Reading passage:
Das Weiße Haus war über die Vorgänge in Persien
schon immer schlecht informiert und über die Verhältnisse in der 
Islamischen Republik rätselt man schon seit dreißig Jahren. Jetzt 
glaubt man, die »grüne Bewegung« unterstützen zu müssen, weil sie 
protestiert und furchtlos dem Regime trotzt.
Aber das tut sie seit Monaten und niemand kann absehen, wohin die 
Reise geht. Denn die »grüne Bewegung« hat kein Konzept und keine 
eigenen Köpfe. Die Oppositionsführer wollen nur den Cliquenwechsel, 
nicht den Wechsel des Regimes. Die Diktatur dagegen ist bereit, die 
Macht mit aller Gewalt zu verteidigen. Immerhin, es lassen sich Risse
im Regime ausmachen. Am tiefsten dürfte das Urteil des kürzlich 
verstorbenen Großayatollahs Montaseri den Block der Mullarchie 
spalten. Er galt als die höchste Autorität unter schiitischen 
Gelehrten. Montaseri hat dem Regime den Schleier der Legitimität 
weggerissen, indem er die brutale Gewaltanwendung gegen die Proteste 
und Demonstranten als unislamisch qualifizierte. Und nun sieht das 
Volk: Die Revolutionsführer sind nackt.
Gegen das Volk, vor allem gegen seine Jugend, ist keine Zukunft zu 
machen. Auch die Verhaftungswellen, die seit einigen Wochen über das 
Land rollen, können den Widerstand auf Dauer nicht brechen. Er hat 
die kritische Masse erreicht. Dreißig Jahre Diktatur haben vielleicht
zwei, drei Generationen gebrochen. Die Masse der heute Zwanzig- bis 
Dreißigjährigen aber, die im Internet täglich Freiheit und Wohlstand 
im »satanischen« Westen betrachten können, glauben nicht mehr an 
dieses Regime, das die Freiheit niedermacht, dessen Willkür 
offenkundig ist, deren Funktionäre sich nicht an die eigenen 
islamischen Gesetze halten. Aber das Regime verfügt noch über die 
Instrumente des Gewaltmonopols: Paramilitärische Einheiten und den 
Schlüssel zu den Kasernen mit ihren Waffenarsenalen.

Given information:

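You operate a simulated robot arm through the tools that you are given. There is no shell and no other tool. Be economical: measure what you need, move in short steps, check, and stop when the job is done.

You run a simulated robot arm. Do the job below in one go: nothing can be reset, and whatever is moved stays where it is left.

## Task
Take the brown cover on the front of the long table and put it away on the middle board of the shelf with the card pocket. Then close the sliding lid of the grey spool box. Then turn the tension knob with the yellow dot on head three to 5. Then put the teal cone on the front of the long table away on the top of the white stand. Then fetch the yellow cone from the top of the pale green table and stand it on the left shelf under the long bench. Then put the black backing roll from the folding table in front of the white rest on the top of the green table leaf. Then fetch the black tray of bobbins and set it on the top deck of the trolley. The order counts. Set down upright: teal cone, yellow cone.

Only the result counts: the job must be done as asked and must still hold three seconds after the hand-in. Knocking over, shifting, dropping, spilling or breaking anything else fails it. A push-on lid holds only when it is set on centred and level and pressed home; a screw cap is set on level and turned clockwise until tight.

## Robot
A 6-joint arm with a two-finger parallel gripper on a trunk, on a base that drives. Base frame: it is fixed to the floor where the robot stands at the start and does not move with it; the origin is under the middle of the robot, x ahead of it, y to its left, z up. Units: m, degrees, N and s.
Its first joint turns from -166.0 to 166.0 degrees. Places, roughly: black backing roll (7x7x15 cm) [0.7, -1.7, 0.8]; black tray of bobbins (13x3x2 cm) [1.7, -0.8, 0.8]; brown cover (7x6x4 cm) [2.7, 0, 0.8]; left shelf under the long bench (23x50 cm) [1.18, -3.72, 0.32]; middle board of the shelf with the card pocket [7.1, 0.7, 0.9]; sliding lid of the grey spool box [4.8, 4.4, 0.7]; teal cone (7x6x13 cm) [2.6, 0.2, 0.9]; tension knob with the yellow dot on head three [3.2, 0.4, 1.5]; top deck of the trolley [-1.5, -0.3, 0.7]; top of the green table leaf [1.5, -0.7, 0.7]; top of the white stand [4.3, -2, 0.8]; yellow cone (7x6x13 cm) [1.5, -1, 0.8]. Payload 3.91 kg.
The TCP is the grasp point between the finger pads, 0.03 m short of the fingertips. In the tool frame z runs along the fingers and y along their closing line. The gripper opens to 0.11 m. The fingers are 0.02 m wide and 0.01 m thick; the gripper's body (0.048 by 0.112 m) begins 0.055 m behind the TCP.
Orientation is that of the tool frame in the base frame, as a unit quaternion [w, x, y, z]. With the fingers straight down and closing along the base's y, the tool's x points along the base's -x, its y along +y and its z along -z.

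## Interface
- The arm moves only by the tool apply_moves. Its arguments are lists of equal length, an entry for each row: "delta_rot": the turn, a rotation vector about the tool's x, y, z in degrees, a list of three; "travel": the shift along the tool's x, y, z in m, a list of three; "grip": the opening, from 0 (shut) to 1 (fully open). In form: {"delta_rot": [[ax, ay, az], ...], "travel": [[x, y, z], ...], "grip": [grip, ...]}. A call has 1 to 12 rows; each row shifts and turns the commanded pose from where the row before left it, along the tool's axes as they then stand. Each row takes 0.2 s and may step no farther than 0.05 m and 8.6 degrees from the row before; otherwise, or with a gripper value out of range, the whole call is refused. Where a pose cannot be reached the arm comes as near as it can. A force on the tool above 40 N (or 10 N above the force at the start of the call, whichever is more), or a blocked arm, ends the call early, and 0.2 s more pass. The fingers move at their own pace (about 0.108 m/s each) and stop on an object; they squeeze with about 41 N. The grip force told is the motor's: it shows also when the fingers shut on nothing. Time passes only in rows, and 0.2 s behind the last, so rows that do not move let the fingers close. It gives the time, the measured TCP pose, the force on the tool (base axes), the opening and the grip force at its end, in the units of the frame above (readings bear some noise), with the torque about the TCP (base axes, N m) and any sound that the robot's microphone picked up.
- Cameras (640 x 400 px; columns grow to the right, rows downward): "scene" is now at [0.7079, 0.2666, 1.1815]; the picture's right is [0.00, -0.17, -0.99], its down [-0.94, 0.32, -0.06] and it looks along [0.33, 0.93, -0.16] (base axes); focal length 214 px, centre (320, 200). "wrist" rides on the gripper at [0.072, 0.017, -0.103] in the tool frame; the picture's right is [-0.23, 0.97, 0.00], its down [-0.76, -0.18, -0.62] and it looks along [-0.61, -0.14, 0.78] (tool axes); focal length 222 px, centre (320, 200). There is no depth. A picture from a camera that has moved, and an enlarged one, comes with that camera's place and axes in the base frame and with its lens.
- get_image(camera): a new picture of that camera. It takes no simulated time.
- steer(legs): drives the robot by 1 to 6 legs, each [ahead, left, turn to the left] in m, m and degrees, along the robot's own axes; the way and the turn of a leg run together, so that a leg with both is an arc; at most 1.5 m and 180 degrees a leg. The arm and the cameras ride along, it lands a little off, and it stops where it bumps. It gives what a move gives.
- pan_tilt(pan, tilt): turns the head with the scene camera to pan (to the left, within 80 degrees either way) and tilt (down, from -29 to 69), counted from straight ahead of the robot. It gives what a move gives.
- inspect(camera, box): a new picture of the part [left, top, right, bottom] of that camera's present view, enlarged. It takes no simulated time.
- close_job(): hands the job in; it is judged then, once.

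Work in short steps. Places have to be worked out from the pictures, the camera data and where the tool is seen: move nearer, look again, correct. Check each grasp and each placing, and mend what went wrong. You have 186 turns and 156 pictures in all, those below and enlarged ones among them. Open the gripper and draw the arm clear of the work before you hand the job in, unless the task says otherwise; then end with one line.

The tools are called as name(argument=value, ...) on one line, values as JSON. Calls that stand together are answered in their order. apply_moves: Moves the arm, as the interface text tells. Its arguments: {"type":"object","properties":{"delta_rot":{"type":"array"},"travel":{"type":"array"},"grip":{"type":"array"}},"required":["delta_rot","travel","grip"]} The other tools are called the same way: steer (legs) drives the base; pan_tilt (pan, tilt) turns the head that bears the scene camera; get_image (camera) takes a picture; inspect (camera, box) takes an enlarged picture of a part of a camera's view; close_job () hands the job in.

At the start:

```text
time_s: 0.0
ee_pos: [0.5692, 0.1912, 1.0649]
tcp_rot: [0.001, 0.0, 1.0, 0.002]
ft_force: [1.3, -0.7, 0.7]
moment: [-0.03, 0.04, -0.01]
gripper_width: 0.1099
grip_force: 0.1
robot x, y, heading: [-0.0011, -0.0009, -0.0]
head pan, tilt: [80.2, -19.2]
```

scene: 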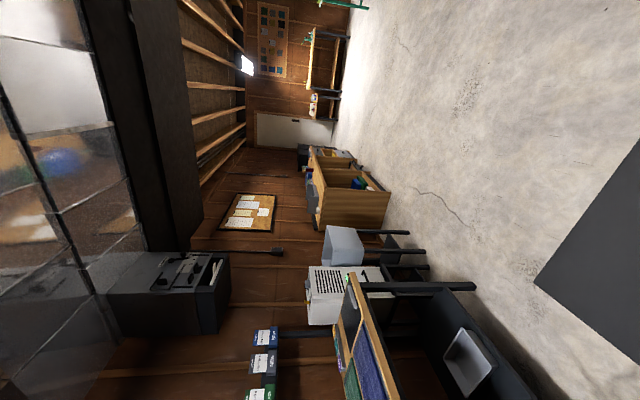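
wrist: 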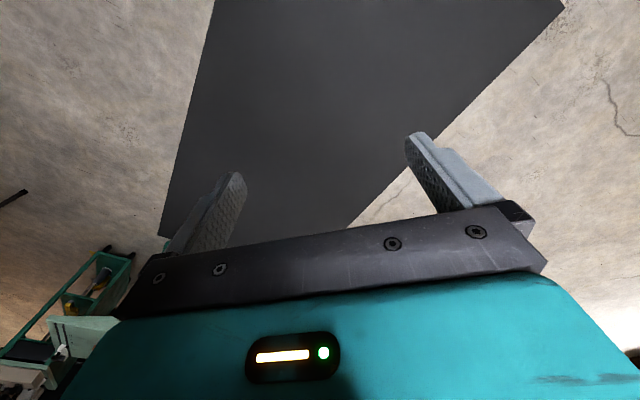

Your tasks:
1. Give the stretch of the reading passage that starts with "Aber das tut" and ends with "Revolutionsführer sind nackt.", unchanged.
2. Give the continuation of the reading passage.

Exercise answers:
1.
Aber das tut sie seit Monaten und niemand kann absehen, wohin die 
Reise geht. Denn die »grüne Bewegung« hat kein Konzept und keine 
eigenen Köpfe. Die Oppositionsführer wollen nur den Cliquenwechsel, 
nicht den Wechsel des Regimes. Die Diktatur dagegen ist bereit, die 
Macht mit aller Gewalt zu verteidigen. Immerhin, es lassen sich Risse
im Regime ausmachen. Am tiefsten dürfte das Urteil des kürzlich 
verstorbenen Großayatollahs Montaseri den Block der Mullarchie 
spalten. Er galt als die höchste Autorität unter schiitischen 
Gelehrten. Montaseri hat dem Regime den Schleier der Legitimität 
weggerissen, indem er die brutale Gewaltanwendung gegen die Proteste 
und Demonstranten als unislamisch qualifizierte. Und nun sieht das 
Volk: Die Revolutionsführer sind nackt.

2.
Irans Machtstrukturen zeigen das gleiche Wesensmerkmal auf wie alle 
totalitären Regime des letzten Jahrhunderts: Eine Doppelhierarchie. 
Staatschef und Regierung sind Fassade. Die wirklichen Herren sind die
Chefs der Partei. In der iranischen Mullarchie ist es ähnlich. Es 
gibt die Regierung, den Präsidenten, das Parlament, die kommunalen 
Mandatsträger - alle vom Volk gewählt. Daneben existiert der 
religiöse Machtapparat mit dem Rahbar, dem geistlichen Führer, an der
Spitze. Die administrative Struktur soll Demokratie vorgaukeln, aber 
de facto handelt es sich um eine religiöse Diktatur im Gewand der 
Monarchie. Der Rahbar ist auf Lebenszeit bestimmt. Die Staatsmacht 
ist ihm untergeordnet und das ganz offiziell. Artikel 110 der 
Verfassung erlaubt dem Rahbar, sämtliche Entscheidungen und 
Handlungen des Staatsapparates, also auch Wahlen, zu »kontrollieren«.
Wir haben es mit einer schiitischen Junta und ihrem Diktator zu tun. 
Ohne Blutvergießen wird ein Regimewechsel da nicht zu machen sein. 
Schon gar nicht, wenn die Opposition weiter so ratlos protestiert.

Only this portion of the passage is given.